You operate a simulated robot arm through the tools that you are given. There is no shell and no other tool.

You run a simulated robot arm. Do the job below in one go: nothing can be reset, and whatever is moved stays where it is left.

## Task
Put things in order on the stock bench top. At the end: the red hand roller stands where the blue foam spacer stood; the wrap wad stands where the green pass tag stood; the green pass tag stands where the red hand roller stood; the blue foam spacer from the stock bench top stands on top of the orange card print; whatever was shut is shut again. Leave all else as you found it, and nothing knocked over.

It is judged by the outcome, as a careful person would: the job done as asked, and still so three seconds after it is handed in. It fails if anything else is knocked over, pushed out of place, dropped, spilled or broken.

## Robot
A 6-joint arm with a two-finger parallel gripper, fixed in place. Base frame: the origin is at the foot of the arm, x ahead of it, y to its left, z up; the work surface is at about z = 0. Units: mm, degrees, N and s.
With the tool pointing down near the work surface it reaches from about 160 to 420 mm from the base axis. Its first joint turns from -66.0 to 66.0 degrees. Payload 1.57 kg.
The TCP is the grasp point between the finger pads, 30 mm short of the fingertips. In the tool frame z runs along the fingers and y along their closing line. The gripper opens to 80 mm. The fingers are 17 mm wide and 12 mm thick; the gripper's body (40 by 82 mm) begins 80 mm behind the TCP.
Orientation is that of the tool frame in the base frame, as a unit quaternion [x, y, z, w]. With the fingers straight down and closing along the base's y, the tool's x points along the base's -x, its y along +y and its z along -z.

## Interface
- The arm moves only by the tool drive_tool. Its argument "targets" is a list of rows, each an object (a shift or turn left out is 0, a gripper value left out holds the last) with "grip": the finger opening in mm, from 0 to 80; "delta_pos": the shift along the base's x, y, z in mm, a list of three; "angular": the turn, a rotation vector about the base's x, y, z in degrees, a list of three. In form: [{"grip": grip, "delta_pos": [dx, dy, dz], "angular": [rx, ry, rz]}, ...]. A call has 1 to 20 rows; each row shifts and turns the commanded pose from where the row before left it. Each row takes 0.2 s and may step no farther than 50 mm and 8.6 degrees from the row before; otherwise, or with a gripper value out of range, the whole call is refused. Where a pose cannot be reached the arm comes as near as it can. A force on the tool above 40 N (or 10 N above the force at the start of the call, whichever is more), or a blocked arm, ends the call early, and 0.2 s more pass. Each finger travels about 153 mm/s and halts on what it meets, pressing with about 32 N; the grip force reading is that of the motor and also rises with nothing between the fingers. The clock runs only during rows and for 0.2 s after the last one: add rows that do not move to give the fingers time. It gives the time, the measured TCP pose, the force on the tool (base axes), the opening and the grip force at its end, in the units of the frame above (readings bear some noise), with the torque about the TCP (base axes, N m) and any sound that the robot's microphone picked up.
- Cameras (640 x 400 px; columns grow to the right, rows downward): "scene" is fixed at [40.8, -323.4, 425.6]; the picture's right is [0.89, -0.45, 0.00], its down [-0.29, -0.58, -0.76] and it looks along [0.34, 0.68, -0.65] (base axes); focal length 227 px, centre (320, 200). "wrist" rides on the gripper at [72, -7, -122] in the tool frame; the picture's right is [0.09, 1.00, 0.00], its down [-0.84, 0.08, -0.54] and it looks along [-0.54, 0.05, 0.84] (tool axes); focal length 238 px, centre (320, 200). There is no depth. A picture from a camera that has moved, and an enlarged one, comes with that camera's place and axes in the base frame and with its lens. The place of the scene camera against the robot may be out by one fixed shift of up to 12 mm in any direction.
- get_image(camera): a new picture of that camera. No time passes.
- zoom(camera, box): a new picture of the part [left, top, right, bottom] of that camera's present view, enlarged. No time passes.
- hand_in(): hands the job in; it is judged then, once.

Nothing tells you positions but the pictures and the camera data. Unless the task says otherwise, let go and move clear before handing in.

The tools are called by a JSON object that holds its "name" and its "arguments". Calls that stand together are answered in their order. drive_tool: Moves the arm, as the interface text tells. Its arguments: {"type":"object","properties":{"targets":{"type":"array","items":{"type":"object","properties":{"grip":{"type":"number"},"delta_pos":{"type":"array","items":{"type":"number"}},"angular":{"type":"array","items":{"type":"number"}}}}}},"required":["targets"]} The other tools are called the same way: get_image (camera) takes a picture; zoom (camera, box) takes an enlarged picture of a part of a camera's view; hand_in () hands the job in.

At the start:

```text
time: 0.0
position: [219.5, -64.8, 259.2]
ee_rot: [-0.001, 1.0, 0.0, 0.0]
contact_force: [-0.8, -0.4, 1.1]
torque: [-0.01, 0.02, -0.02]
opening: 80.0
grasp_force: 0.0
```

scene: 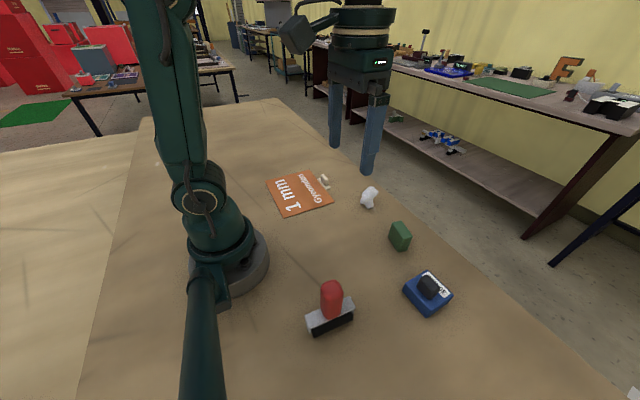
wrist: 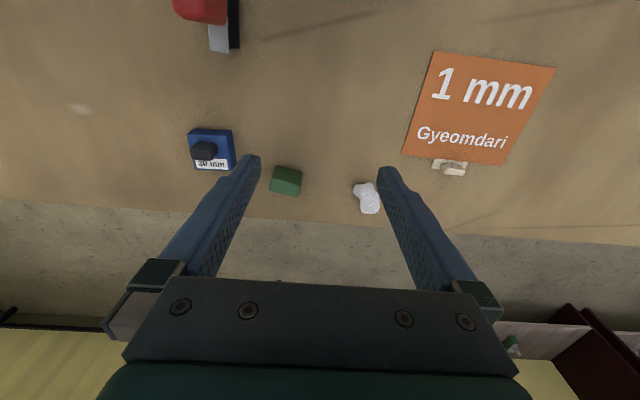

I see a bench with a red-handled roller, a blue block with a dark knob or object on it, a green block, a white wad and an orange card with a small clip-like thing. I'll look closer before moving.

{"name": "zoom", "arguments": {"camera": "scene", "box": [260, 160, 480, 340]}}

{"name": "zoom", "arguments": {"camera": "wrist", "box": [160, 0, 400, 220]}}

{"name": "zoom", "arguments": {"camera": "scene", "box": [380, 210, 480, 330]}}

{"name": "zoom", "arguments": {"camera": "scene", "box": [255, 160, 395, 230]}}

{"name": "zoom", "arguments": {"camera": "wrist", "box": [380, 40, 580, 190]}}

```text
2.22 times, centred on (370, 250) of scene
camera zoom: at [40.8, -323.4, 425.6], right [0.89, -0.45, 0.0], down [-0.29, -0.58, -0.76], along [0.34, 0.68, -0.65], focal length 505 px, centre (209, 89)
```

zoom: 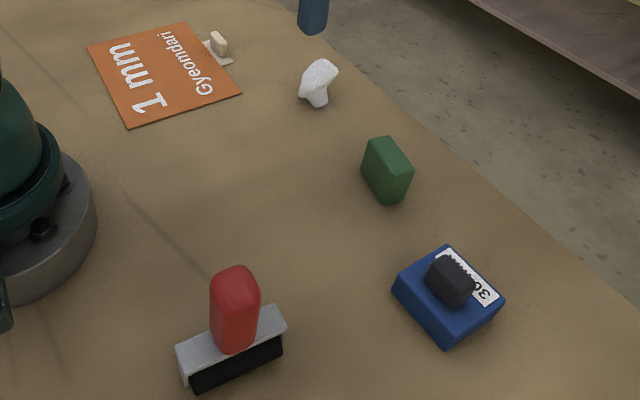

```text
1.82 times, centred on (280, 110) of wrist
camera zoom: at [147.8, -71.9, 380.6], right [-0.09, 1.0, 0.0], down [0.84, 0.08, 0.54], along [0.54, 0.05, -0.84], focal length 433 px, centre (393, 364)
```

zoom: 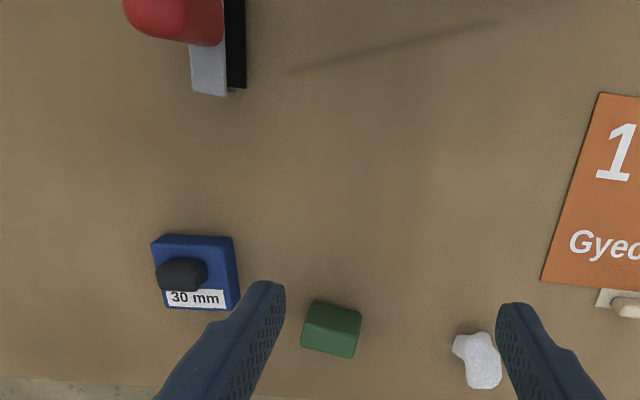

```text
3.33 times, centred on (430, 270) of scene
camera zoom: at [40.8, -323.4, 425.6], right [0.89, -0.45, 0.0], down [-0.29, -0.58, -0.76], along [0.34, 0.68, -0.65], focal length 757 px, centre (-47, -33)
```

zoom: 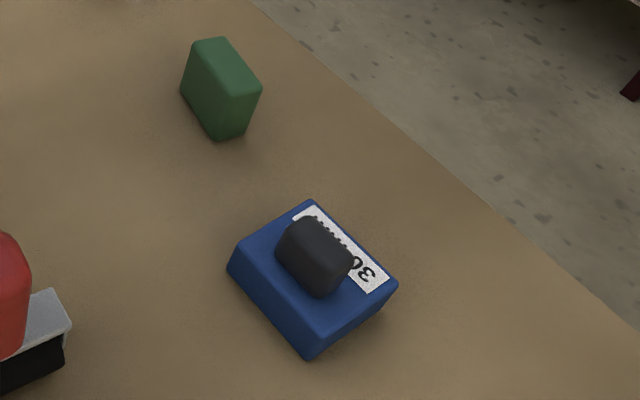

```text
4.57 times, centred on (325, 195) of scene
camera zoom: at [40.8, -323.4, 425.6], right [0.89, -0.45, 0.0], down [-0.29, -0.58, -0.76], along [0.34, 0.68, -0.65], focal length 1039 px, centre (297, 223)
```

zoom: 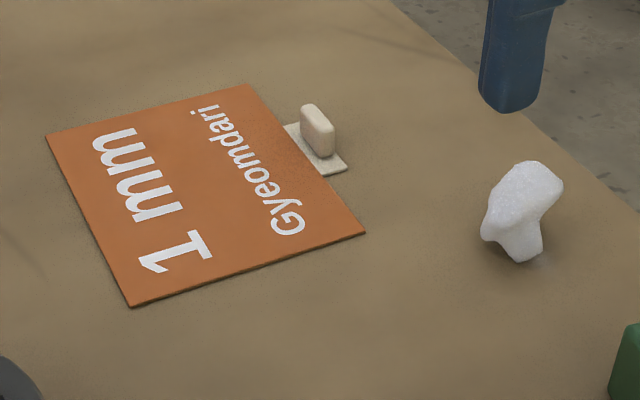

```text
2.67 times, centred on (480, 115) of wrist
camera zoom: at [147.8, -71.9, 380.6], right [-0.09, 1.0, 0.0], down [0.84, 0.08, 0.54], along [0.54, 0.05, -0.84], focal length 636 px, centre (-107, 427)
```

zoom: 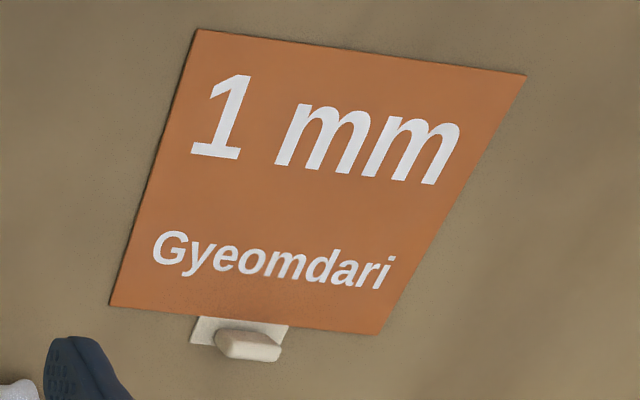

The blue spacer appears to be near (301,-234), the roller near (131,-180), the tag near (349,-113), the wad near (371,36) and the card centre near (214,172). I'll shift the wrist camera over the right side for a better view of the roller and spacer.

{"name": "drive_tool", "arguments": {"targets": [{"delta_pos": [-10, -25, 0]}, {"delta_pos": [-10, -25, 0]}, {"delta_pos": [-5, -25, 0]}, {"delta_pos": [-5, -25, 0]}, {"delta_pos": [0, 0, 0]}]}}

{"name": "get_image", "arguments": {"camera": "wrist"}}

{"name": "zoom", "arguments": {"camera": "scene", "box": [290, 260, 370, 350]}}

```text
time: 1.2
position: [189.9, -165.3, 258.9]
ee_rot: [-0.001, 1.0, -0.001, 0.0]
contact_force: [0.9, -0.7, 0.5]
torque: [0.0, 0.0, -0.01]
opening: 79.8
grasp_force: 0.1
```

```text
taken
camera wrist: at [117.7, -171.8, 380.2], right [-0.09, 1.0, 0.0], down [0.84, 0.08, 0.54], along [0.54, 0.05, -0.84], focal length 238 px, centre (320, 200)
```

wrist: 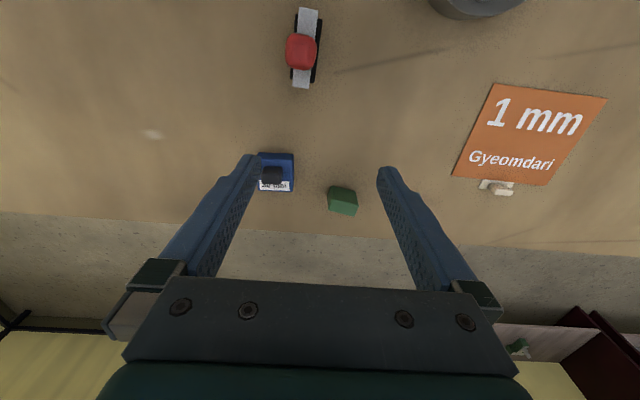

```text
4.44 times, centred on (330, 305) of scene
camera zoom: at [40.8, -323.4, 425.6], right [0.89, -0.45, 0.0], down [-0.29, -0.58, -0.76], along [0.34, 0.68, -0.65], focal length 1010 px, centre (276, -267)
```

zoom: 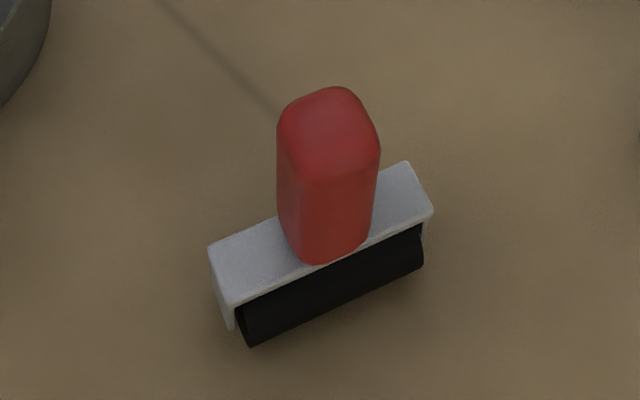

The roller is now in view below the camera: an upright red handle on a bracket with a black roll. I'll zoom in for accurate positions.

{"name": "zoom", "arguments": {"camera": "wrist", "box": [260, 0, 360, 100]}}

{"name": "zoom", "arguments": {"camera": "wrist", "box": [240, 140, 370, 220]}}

□ □ □ □ □

▸ Task directions
Working from the data above, extract solely the lines from the one containing "- zoom(camera, box): a" through the one containing "Nothing tells you", exactly as they appear, both included. Set them in a Markdown table: Nr counts from 1, Value holds the line, and blank lines are dropped.

▸ Exercise output
| Nr | Value |
|---|---|
| 1 | - zoom(camera, box): a new picture of the part [left, top, right, bottom] of that camera's present view, enlarged. No time passes. |
| 2 | - hand_in(): hands the job in; it is judged then, once. |
| 3 | Nothing tells you positions but the pictures and the camera data. Unless the task says otherwise, let go and move clear before handing in. |